Hugo Boss, stop excusing union-busting!
In 2020, workers at Lanka Leather — a Sri Lankan factory that makes clothes for Hugo Boss — faced intolerable pressure to meet targets. Some even reported being denied toilet breaks while working. So, workers formed a union as a positive way of bringing management to the table to resolve matters through discussion and negotiation.
Since 2020, Lanka Leather management has refused to engage with the established union. Instead, they have used familiar ‘union-busting’ tactics to try and break the union. Lanka Leather has dismissed union leaders, or forced them to resign based on fabricated allegations, and it has set-up an alternative ‘employee council’ to try and side-line the union whilst giving the appearance of listening to workers.
Hugo Boss is well aware of this protracted struggle of workers at Lanka Leather to have their union recognised. The Clean Clothes Campaign has written to Hugo Boss repeatedly and so far, it has responded with ineffectual audits and queries. Whilst Hugo Boss dithers, Lanka Leather workers’ rights are being denied.

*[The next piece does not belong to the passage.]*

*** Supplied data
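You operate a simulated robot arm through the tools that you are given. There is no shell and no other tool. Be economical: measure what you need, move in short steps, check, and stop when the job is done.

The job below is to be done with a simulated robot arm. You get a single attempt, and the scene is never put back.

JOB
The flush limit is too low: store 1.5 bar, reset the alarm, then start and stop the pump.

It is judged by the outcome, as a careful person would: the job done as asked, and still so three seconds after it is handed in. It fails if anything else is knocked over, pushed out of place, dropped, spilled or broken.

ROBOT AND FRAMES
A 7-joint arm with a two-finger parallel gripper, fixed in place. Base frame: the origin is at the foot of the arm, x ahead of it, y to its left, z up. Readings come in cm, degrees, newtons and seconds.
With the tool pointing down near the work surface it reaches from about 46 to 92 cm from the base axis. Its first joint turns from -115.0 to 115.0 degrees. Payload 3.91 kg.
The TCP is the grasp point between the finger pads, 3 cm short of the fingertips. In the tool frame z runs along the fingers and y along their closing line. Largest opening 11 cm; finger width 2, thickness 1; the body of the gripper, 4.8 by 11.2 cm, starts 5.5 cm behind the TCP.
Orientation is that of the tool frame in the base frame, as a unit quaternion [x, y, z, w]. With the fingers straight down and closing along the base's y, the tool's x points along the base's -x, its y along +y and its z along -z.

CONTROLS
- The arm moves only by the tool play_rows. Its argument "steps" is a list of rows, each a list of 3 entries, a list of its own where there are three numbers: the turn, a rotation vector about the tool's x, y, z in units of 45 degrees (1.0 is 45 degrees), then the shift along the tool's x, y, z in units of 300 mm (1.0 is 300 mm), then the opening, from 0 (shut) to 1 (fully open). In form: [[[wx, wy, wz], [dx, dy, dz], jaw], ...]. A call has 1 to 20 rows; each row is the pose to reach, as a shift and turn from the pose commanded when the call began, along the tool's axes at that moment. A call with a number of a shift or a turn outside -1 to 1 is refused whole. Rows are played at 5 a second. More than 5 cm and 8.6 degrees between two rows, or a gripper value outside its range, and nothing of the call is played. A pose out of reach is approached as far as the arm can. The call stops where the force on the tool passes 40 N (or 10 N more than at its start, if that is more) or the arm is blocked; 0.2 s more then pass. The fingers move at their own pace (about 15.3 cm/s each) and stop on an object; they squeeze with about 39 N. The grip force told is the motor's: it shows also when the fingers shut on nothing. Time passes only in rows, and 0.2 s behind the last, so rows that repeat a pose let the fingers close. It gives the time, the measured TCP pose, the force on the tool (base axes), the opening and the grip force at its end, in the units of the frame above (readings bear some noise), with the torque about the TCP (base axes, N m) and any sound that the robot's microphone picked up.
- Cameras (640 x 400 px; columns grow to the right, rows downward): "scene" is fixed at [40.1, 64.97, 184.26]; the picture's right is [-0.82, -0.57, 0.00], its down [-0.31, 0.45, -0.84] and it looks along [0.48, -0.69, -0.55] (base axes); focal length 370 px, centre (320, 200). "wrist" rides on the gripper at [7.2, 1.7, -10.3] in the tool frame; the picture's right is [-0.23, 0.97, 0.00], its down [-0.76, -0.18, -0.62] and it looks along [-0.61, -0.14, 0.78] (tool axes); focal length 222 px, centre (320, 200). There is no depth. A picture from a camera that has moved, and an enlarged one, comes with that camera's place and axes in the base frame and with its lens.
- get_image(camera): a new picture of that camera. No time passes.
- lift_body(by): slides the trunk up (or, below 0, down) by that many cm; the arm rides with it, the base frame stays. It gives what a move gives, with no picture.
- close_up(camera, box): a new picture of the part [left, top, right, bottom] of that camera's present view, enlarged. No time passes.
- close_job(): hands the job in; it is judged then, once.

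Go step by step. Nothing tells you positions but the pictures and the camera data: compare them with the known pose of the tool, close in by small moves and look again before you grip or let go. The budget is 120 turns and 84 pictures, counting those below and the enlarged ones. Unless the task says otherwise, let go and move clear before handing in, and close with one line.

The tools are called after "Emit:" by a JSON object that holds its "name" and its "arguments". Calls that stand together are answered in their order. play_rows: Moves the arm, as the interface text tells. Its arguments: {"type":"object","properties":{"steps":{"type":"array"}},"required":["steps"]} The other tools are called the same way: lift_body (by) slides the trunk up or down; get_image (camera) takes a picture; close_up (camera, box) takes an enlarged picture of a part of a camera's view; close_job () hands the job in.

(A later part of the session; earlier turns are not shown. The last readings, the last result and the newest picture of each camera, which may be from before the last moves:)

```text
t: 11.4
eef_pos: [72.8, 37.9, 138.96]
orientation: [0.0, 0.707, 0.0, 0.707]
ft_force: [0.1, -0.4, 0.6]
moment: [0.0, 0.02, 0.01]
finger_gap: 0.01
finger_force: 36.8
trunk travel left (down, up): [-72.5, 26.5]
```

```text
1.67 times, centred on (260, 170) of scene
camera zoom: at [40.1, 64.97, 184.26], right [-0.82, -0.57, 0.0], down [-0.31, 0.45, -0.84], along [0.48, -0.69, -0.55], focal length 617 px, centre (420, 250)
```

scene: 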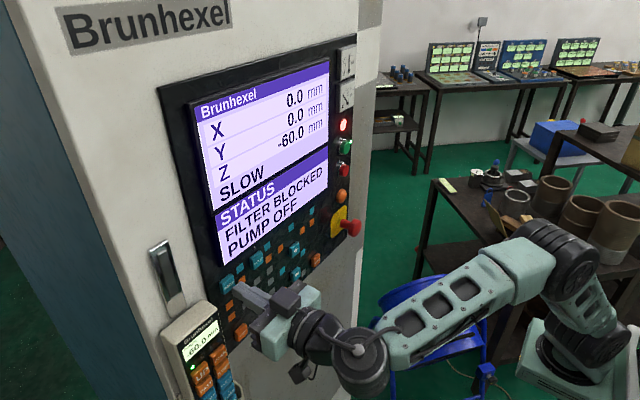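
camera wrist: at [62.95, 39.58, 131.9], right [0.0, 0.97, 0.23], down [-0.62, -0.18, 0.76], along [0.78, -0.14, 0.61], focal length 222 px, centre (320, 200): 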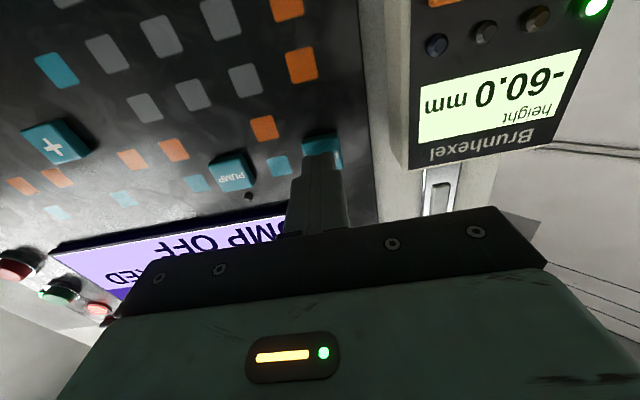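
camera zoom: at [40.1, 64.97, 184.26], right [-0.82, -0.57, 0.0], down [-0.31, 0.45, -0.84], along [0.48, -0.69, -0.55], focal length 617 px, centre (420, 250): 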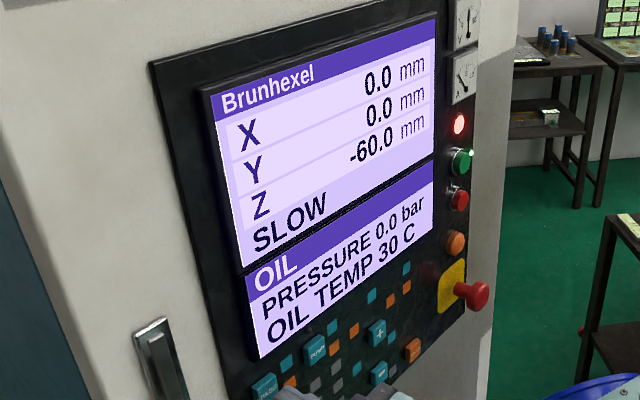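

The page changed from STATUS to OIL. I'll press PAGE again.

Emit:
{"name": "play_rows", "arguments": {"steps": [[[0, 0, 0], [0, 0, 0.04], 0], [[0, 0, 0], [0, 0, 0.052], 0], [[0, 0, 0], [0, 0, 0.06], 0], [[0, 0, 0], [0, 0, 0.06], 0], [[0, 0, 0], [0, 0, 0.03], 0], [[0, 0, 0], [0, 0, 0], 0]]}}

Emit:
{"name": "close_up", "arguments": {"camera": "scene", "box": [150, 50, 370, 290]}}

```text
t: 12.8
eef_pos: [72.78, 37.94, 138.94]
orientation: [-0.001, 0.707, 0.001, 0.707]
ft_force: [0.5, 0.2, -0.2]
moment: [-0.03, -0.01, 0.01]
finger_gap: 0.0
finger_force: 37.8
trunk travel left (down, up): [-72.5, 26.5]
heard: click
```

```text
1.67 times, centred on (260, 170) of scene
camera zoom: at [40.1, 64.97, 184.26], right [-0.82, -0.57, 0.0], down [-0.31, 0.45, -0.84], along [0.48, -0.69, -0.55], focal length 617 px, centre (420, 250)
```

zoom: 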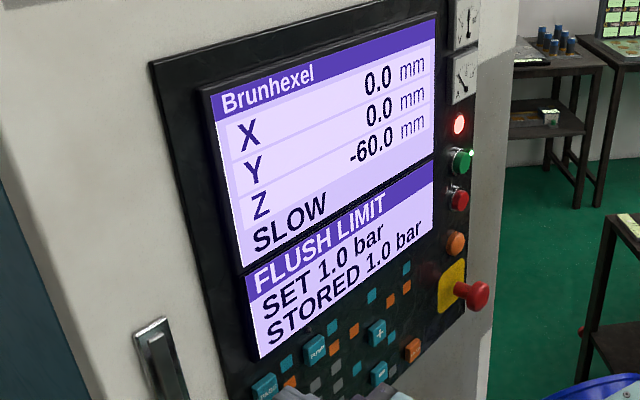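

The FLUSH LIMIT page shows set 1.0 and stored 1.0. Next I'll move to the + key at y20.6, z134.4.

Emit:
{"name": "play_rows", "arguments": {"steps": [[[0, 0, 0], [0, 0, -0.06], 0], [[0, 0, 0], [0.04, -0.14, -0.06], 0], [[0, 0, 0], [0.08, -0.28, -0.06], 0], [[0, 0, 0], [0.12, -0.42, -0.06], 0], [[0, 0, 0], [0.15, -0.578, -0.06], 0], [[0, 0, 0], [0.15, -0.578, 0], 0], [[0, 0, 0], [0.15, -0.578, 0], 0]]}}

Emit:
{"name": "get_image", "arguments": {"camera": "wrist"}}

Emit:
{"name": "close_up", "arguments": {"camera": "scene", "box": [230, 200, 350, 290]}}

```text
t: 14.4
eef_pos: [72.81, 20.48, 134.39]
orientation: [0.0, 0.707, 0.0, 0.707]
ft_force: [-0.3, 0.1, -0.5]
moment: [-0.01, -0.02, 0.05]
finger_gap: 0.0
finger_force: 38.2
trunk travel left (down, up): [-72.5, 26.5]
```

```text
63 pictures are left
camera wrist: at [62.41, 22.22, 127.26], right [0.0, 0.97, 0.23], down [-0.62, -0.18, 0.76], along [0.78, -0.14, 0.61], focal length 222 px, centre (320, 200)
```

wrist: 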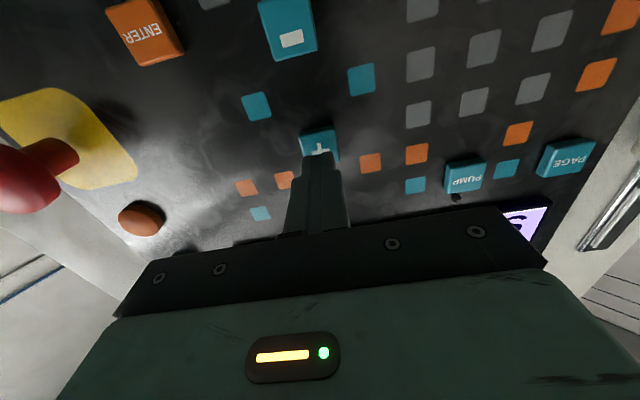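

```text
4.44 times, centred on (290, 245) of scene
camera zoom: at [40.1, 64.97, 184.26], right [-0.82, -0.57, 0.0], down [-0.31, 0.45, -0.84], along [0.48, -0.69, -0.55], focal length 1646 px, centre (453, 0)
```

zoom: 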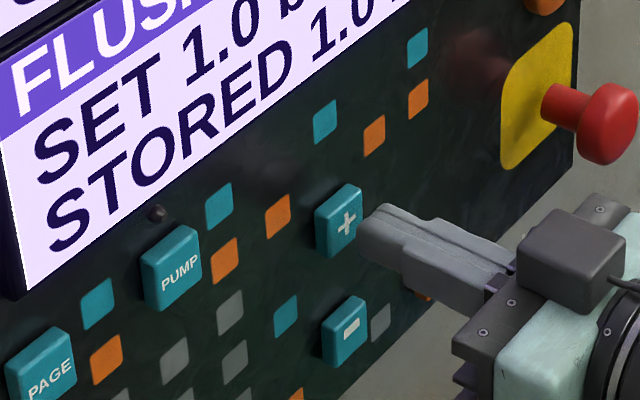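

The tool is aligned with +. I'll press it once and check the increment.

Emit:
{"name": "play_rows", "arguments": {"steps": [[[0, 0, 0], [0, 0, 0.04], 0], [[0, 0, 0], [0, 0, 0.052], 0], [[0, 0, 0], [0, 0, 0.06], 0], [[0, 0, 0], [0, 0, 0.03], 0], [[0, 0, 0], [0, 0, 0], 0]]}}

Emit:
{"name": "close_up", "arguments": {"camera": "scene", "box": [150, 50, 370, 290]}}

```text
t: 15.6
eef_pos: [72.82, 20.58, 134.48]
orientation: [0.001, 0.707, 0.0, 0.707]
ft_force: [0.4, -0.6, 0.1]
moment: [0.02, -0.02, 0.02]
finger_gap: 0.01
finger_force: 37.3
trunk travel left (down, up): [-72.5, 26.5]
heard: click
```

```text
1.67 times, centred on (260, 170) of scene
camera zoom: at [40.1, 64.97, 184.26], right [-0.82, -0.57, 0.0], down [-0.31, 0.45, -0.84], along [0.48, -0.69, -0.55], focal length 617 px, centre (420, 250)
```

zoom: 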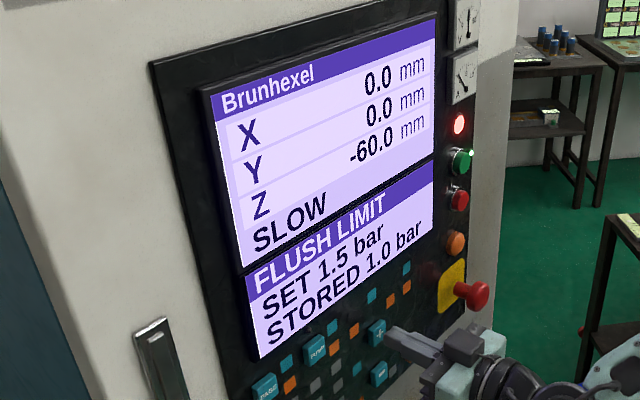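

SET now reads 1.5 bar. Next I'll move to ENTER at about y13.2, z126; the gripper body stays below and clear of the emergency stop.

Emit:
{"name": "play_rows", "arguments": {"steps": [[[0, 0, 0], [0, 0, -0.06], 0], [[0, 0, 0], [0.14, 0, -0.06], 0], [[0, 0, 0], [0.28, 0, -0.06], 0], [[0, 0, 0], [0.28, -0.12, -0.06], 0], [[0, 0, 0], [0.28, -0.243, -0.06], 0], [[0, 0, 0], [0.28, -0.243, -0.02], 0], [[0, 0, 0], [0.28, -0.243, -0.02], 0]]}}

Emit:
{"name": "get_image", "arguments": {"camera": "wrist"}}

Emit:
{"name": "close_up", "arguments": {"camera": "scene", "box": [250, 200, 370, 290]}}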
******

Hugo Boss, like many fashion companies, will tell you that it has ‘supplier codes of conduct’ that uphold the rights of workers to unionise. But what is happening to workers at Lanka Leather shows that Hugo Boss is falling far short of its promises. Hugo Boss is profiting from the low wages and poor working conditions of the women who make its clothes. By refusing to act on union-busting it is denying these women their rights and ensuring the current situation continues. We must force Hugo Boss to take responsibility for the abuses in its supply chains.